Should Automotive Airbags Be Passive or Active Restraint Systems?

 

By

 

Sherman N. Miller

 12/19/1996

During my tenure at the Du Pont Company I got to work on the development of the fabric used in the automobile airbag system. I visited General Motors, Ford, and Chrysler to share our technical results and to learn about their automobile crash and sled tests. This experience forced me to ask, "Is the present demonization of the automobile airbag safety system a classic case of being judged guilty without the jury really understanding the evidence?"

 In the late Nineteen Sixties I almost lost my life in a head-on collision. I worked for the Chrysler Corporation in Newark, DE (New Castle County) and I lived in Dover, DE (Kent County). Sometimes, it snowed in New Castle County but not in Kent County. One morning around 5:30 a.m., I was commuting to work when I rounded a curve at roughly 50 miles per hour in New Castle County and suddenly hit snow.

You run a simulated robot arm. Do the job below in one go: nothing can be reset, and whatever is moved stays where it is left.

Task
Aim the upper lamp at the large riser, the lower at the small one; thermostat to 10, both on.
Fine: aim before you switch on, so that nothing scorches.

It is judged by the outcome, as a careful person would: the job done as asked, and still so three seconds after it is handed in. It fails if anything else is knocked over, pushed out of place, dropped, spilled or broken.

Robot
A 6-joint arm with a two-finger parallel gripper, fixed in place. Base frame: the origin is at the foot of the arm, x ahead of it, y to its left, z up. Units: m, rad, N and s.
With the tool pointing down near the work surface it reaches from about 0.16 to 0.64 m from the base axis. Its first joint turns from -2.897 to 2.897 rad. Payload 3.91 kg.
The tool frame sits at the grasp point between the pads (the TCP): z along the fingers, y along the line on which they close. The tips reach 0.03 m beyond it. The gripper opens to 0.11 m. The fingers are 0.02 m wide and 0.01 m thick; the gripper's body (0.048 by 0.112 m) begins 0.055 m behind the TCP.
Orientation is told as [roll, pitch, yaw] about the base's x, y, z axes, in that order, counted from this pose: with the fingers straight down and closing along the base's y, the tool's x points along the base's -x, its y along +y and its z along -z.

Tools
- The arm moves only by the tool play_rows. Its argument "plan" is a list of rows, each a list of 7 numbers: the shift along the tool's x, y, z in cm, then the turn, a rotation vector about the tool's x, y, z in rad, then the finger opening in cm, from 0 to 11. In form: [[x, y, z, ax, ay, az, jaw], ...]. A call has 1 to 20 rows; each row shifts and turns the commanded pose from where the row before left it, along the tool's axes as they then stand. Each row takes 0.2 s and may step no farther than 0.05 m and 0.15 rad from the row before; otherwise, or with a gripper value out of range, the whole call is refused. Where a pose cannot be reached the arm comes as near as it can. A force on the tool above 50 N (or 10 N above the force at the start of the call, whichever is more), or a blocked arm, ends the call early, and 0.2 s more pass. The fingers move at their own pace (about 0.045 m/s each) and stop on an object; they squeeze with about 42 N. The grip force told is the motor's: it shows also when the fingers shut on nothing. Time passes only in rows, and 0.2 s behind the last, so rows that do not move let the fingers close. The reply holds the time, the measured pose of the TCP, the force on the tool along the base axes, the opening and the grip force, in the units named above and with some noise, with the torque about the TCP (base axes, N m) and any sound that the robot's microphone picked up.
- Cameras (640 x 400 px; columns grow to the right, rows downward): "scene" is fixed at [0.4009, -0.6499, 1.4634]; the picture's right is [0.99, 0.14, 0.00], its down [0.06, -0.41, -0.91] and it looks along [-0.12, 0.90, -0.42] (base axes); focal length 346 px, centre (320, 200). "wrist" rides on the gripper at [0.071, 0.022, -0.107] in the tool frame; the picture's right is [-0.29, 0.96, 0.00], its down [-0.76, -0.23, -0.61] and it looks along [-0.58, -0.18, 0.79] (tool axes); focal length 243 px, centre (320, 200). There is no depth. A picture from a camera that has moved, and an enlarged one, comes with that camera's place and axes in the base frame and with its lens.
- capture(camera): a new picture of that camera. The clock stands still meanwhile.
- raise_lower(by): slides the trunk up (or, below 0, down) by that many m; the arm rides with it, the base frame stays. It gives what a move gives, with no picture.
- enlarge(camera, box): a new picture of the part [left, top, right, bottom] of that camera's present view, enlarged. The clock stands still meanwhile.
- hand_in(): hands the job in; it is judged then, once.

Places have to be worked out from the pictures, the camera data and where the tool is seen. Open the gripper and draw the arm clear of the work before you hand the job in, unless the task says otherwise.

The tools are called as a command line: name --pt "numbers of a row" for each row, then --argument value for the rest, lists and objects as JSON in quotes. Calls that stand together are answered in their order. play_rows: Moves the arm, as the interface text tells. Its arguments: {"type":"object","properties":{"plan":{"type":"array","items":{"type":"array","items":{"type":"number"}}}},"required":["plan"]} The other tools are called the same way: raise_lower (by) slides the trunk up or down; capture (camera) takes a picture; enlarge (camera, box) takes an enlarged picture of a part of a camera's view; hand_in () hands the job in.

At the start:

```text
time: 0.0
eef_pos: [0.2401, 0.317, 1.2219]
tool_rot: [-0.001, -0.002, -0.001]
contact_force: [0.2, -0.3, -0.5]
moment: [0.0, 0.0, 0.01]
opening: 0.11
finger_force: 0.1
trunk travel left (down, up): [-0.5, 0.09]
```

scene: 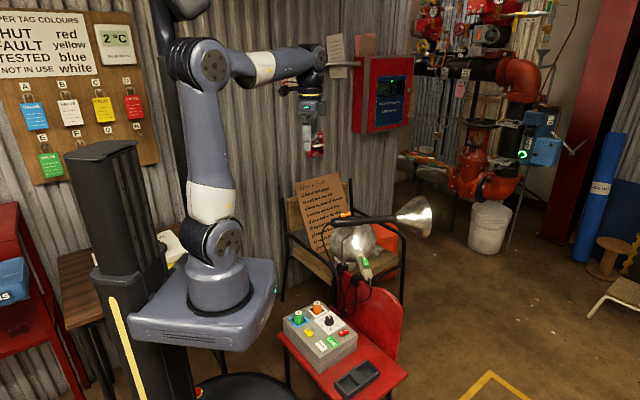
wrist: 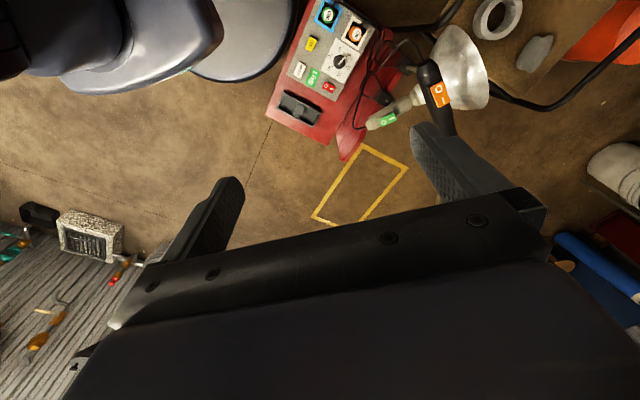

           I always drove with a pillow in the middle of my steering wheel because there were no shoulder harnesses on my seat belts in those days.  I had taken many college physics courses, so I knew what would happen if I hit the steering wheel in an accident. When I tried to slow down by tapping the brake, my car skidded into a telephone pole because I was on an ice patch.

 

I saw steam seemingly coming from everywhere and telephone wires dancing in my window. I was frantically trying to get the seat belt unbuckled since the picture of a fire explosion scene on a television show from the night before was now haunting me. Somehow I got out of the car and fully regained my senses only when I was being put into an ambulance.

 

I walked away from this accident without any cuts and bruises. But it left me with a passion for automobile safety equipment. Thus, it was a privilege to work on both airbags and seat belts during my Du Pont tenure.

 

As I understood the design of airbags, we were trying to prevent death and serious injury in frontal collisions. We attempted to provide protection for people who would not wear their seat belts.

 

We could not protect people in roll overs, side collisions and rear end collisions. We also had serious concern about the so-called "standing child" problem (where parents allowed their child to stand on the front seat and the bag might knock this kid out of the back window.)

 

Child restraint laws helped to address the standing child problem, but the system works by a bag full of gas coming out in milliseconds to act as a pillow for whatever average man or average woman hits it. Thus, children need to stay in the back seat in airbag equipped cars unless the airbag is turned off because to them this adult pillow may become like a stone that can do serious harm.

 

Let us turn our attention to the unborn child for a moment. Now consider that a four pound fetus suddenly turns into a hundred plus pound ball in a forty miles per hour head on collision with an abutment, according to a college professor I asked to make an estimate for me. That is like imagining a woman with a hundred pound bowling ball inside of her body moving at forty miles per hour trying to push its way out through the wall of her gut when the car came to a sudden stop in less time than the blink of an eye.

 

The real issue underpinning the current airbag hiatus is, are we using safety equipment properly? I warned people about putting metal plates in their back windows because these things are missiles in an accident. I shiver at seeing these little king's crowns in car back windows because I am reminded of films of crashes at the General Motors Proving Ground that showed how flying objects in an accident are injurious or deadly to car occupants.

 

Surely we can alter the design premise of the airbag away from being a passive restraint system to allow the car owner to decide what safety equipment is suitable for his or her lifestyle. This method permits the owner to cut off the airbag with children in the front seat and use seat belt restraints in accordance with mandatory child restraint laws in many states. Perhaps this thinking will keep us from tinkering with the airbag design and wind up killing folks weighing over 250 pounds to save those weighing under 30 pounds.